### [SET OF TASKS]
1. In the text passage, find "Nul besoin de" and reproduce everything up to and including "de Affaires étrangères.".
2. Write what comes next in the text passage.

--- Begin TEXT PASSAGE ---

Tout d’abord, il faut rappeler que ce Ministère Délégué est placé sous l’autorité du Ministère des Affaires Etrangères et des Guinéens de l’étranger qui lui délègue une partie de ses attributions parmi lesquelles : 1) Régler les questions liées à l’état civil des guinéens à l’étranger ; 2) Défendre les intérêts des ressortissants guinéens à l’étranger ; 3) Elaboration et promouvoir des politiques visant l’implication et la participation des guinéens de l’étranger à l’effort de développement national ; 4) Participer à la mobilisation et au rapatriement de l’épargne des guinéens de l’étranger ; 5) Favoriser l’accès au logement et à la propriété foncière des guinéens de l’étranger.

 

Malheureusement, à l’image des autres administrations publiques de notre pays,  les résultats n’ont pas été à la hauteur des espérances et des ambitions annoncées. Pour s’en convaincre, il est nécessaire de passer en revue chacune de ces missions et analyser ce qui est fait et ce que ne l’est pas :

 

1)      Régler les questions liées à l’état civil des guinéens à l’étranger 

 

Nul besoin de s’étendre sur la question pour se rendre compte que les seules activités liées à l’état civil qui fonctionnent dans les ambassades guinéennes à l’étranger sont celles qui sont financièrement rentables : l’émission de visas aux binationaux et aux rares touristes qui s’aventurent encore en Guinée, la délivrance de laissez-passer pour un retour volontaire ou forcé de sans-papiers, la prolongation de la date de validité des passeports. Pour tous les autres actes d’état civil il faut se rendre à Conakry et passer  par le Ministère de Affaires étrangères.

 

A titre d’exemple, compter le nombre de ses citoyens (à l’intérieur ou à l’extérieur de la Guinée) est pour un Etat une opération facile et une étape indispensable à son bon fonctionnement. Or à ce jour,  aucun ambassadeur guinéen à l’étranger n’est capable de dire avec exactitude le nombre de ses concitoyens vivant sur son territoire.

 

2)      Défendre les intérêts des ressortissants guinéens à l’étranger

 

A Combien s’élève le nombre de guinéens dont les droits sont bafoués dans les quatre coins du monde ? Qui s’intéresse vraiment au guinéen dont les avoirs légalement acquis ont été confisqués à Kinshasa, à Luanda, à Johannesburg ou ailleurs ?  Qui s’est levé pour demander justice lorsque des guinéens se font abattre comme des lapins par des policiers américains ? Que savons-nous du nombre et des conditions de vies de guinéens emprisonnés à tort ou à raison à travers le monde ? Qui s’intéresse au devenir des familles de guinéens tués à l’étranger dans l’exercice de leurs métiers ? Qui s’interroge sur les conditions de vies difficiles parfois dégradantes des étudiants boursiers guinéens à l’extérieur ? Ne cherchez longtemps les réponses à ces questions car elles se trouvent dans les questions !

--- End TEXT PASSAGE ---
--- Begin COLLECTED MATERIAL ---

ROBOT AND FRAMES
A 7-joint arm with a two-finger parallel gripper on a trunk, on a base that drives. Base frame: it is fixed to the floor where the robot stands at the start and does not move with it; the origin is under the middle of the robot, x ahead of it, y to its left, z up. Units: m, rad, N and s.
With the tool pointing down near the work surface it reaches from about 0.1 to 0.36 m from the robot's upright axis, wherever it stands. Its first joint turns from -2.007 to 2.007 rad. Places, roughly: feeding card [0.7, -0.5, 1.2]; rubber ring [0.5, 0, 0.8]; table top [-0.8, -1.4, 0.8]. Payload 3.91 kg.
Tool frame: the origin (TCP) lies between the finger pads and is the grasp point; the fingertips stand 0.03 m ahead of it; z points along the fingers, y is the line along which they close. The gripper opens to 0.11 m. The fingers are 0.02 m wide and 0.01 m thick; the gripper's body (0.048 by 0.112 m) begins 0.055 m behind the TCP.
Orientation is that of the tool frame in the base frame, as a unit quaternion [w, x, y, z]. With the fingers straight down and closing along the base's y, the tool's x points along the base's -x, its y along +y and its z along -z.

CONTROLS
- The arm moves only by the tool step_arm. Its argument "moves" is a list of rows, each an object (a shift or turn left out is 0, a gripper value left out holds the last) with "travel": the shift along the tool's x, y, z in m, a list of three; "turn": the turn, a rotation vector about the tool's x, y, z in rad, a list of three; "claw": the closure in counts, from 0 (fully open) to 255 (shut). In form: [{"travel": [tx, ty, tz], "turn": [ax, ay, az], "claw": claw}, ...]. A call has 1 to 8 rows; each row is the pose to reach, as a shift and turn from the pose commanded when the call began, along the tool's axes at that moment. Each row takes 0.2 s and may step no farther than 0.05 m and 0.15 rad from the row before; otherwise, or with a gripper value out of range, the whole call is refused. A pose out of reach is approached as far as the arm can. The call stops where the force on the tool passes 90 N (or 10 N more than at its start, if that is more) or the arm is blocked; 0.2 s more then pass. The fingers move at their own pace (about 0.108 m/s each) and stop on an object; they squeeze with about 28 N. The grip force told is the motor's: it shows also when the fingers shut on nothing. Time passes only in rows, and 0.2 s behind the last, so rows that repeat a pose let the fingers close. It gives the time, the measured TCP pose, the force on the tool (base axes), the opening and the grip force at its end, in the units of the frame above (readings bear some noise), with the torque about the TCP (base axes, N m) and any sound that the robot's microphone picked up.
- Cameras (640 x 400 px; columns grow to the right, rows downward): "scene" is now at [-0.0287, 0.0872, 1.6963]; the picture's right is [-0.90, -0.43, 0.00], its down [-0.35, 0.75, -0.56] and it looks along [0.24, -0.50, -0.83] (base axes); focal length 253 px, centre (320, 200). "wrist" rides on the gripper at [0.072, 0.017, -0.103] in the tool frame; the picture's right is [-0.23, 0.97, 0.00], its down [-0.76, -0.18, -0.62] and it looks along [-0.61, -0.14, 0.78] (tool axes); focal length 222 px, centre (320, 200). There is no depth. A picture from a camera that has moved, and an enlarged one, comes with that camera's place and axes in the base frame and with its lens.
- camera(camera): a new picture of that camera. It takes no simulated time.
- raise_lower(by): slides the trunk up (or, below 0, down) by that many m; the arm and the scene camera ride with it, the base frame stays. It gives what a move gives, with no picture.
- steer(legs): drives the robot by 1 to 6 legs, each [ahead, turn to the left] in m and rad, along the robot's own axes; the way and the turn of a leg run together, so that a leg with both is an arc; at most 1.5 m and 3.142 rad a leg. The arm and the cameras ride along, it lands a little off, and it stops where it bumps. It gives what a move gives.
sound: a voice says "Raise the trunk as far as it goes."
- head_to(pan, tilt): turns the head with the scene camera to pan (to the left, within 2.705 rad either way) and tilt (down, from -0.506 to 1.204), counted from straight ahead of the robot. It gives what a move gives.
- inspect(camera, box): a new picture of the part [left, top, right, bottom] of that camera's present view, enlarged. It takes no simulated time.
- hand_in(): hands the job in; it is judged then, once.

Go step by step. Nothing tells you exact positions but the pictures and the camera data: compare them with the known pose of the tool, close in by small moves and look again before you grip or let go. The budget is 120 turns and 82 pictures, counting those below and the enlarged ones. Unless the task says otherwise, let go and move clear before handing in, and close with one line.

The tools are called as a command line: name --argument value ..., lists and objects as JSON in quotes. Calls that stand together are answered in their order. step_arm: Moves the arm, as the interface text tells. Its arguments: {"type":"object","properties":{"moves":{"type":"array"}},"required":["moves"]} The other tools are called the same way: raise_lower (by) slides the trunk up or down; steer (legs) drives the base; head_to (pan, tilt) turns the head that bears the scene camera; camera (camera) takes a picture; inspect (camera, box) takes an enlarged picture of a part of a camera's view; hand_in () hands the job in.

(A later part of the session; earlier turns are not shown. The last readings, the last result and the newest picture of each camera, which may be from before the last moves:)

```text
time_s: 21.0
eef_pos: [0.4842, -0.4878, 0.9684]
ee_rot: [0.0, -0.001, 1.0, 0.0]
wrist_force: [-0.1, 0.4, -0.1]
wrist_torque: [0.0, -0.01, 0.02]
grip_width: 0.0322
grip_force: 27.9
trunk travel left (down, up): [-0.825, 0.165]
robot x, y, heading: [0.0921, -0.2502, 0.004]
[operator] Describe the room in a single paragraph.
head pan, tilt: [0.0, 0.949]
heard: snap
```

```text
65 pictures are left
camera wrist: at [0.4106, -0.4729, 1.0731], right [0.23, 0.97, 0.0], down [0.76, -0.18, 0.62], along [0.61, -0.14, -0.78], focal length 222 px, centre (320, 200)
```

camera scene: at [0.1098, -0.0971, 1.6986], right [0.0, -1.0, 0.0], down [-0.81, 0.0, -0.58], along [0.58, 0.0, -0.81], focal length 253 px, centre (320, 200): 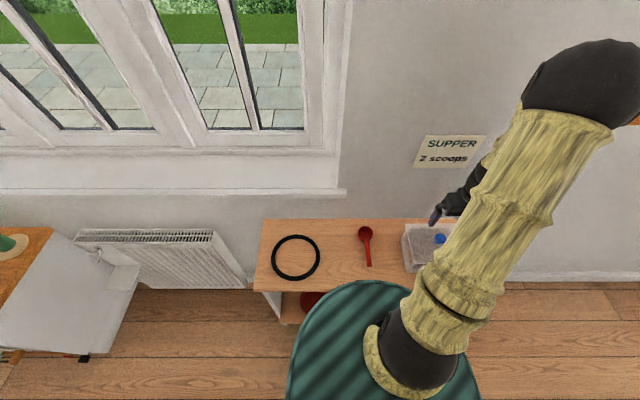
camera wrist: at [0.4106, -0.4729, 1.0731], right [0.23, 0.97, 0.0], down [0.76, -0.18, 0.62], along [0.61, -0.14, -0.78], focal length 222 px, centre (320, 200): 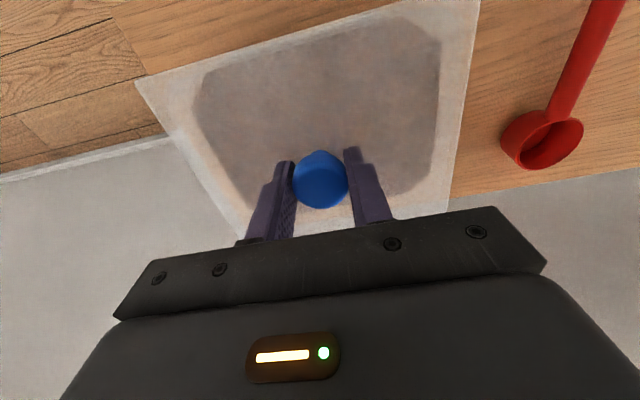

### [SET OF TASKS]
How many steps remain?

--- End COLLECTED MATERIAL ---

### [ANSWERS FOR THIS EXERCISE]
1.
Nul besoin de s’étendre sur la question pour se rendre compte que les seules activités liées à l’état civil qui fonctionnent dans les ambassades guinéennes à l’étranger sont celles qui sont financièrement rentables : l’émission de visas aux binationaux et aux rares touristes qui s’aventurent encore en Guinée, la délivrance de laissez-passer pour un retour volontaire ou forcé de sans-papiers, la prolongation de la date de validité des passeports. Pour tous les autres actes d’état civil il faut se rendre à Conakry et passer  par le Ministère de Affaires étrangères.

2.
 

Prétendre donc vouloir défendre les intérêts des ressortissants guinéens à l’étranger alors qu’on est incapable de défendre ceux des guinéens de l’intérieur est tout simplement démagogique.

 

3)      Elaborer et promouvoir des politiques visant l’implication et la participation des guinéens de l’étranger à l’effort de développement national

 

A ce jour, aucune politique nationale relative aux guinéens de l’étranger n’existe. Or si l’on souhaite la participation effective des nombreux guinéens de l’étranger au développement du pays, il faut leur réserver la part qui est la leur notamment sur le plan constitutionnel. Pourquoi ne bénéficieraient ils pas d’une circonscription électorale et donc une représentativité à l’Assemblée Nationale ?  Je pense que les lois peuvent et doivent être changées dans ce sens pour passer de 38 députés à l’uninominal à minimum 39 (33 des préfectures, 5 des communes de Conakry et 1 des guinéens de l’étranger).

 

Malheureusement, pour des raisons inexplicables, les guinéens de l’étranger ont toujours été marginalisés dans le processus de développement de notre pays. Pourtant, de nombreuses études ont démontré l’impact considérable de la migration sur développement des pays d’origine à travers notamment l’envoi d’argent, le financement de projets de développement, l’apport de compétences et en termes d’échanges culturels, le savoir-faire en matière de démocratie.

 

Sur le plan économique et juridique, il faut créer les conditions qui favorisent et garantissent  les investissements non seulement des guinéens de l’étrangers mais aussi des étrangers en Guinée. Mais sur ce plan, le chemin est encore très long et difficile car c’est encore la notion incontournable de démocratie et de bonne gouvernance qui refait surface.

 

4)      Participer à la mobilisation et au rapatriement de l’épargne des guinéens de l’étranger

 

A l’état actuel des choses et comme indiqué plus haut, c’est une mission presqu’impossible car le rapatriement de l’épargne des  guinéens est conditionné au mode de gouvernance et à la  sécurité de la propriété privée. Or le régime de Conakry est connu pour passer outre le droit commercial en remettant notamment en cause des contrats publics dont il est pourtant signataire. Qu’il s’agisse donc de guinéen ou non, aucun investisseur ne prendra le risque d’investir ses économies dans un pays qui ne garantit pas la sécurité de l’épargne et de l’investissement. Aujourd’hui le minimum d’épargne que les guinéens de l’étranger rapatrient au pays est celle qui concerne  l’aide à la famille et le soutien à de micros projets de développement des localités d’origine.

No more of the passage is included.